** START Dataset content **
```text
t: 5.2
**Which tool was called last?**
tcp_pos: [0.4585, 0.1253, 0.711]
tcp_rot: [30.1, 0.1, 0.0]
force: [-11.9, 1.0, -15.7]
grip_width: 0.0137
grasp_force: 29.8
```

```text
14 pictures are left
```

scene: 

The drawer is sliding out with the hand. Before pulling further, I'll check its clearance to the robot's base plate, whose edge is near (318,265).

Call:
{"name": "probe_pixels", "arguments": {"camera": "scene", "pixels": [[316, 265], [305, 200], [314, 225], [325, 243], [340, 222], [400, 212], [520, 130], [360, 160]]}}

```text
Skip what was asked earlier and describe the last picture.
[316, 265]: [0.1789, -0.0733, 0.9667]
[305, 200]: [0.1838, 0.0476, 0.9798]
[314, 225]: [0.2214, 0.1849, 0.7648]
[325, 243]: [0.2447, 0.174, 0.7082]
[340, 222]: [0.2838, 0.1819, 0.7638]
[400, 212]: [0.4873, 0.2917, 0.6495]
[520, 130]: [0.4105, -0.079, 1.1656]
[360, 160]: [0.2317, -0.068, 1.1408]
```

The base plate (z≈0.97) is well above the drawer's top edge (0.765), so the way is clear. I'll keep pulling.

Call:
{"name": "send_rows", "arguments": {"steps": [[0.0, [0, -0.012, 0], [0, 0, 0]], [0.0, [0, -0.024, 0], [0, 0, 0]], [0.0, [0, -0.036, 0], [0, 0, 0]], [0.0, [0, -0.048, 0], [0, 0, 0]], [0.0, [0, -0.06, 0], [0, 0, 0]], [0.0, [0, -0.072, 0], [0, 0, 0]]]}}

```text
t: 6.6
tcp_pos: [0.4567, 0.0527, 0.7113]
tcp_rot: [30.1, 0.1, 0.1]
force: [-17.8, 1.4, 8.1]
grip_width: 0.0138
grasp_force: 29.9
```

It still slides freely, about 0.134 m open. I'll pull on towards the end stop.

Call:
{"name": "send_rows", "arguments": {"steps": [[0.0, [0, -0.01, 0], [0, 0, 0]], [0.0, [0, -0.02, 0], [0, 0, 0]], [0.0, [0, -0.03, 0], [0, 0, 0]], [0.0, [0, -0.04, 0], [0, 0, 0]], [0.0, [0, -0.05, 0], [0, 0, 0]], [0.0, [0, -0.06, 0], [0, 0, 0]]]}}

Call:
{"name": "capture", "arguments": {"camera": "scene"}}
** END Dataset content **
- _Request_
Please repeat the listing exactly, with nothing left out.

- _Complete response_
```text
t: 5.2
**Which tool was called last?**
tcp_pos: [0.4585, 0.1253, 0.711]
tcp_rot: [30.1, 0.1, 0.0]
force: [-11.9, 1.0, -15.7]
grip_width: 0.0137
grasp_force: 29.8
```

```text
14 pictures are left
```

scene: 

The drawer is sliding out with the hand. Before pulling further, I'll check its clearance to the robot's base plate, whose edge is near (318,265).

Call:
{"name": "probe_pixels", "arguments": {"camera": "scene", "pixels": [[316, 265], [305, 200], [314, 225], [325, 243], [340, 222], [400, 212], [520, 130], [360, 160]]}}

```text
Skip what was asked earlier and describe the last picture.
[316, 265]: [0.1789, -0.0733, 0.9667]
[305, 200]: [0.1838, 0.0476, 0.9798]
[314, 225]: [0.2214, 0.1849, 0.7648]
[325, 243]: [0.2447, 0.174, 0.7082]
[340, 222]: [0.2838, 0.1819, 0.7638]
[400, 212]: [0.4873, 0.2917, 0.6495]
[520, 130]: [0.4105, -0.079, 1.1656]
[360, 160]: [0.2317, -0.068, 1.1408]
```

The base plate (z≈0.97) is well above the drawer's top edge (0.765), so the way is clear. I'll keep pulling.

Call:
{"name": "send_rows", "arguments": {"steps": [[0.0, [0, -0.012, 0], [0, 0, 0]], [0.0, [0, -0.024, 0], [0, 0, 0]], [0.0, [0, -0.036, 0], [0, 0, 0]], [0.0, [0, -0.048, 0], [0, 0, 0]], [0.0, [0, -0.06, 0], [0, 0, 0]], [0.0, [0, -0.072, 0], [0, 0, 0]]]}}

```text
t: 6.6
tcp_pos: [0.4567, 0.0527, 0.7113]
tcp_rot: [30.1, 0.1, 0.1]
force: [-17.8, 1.4, 8.1]
grip_width: 0.0138
grasp_force: 29.9
```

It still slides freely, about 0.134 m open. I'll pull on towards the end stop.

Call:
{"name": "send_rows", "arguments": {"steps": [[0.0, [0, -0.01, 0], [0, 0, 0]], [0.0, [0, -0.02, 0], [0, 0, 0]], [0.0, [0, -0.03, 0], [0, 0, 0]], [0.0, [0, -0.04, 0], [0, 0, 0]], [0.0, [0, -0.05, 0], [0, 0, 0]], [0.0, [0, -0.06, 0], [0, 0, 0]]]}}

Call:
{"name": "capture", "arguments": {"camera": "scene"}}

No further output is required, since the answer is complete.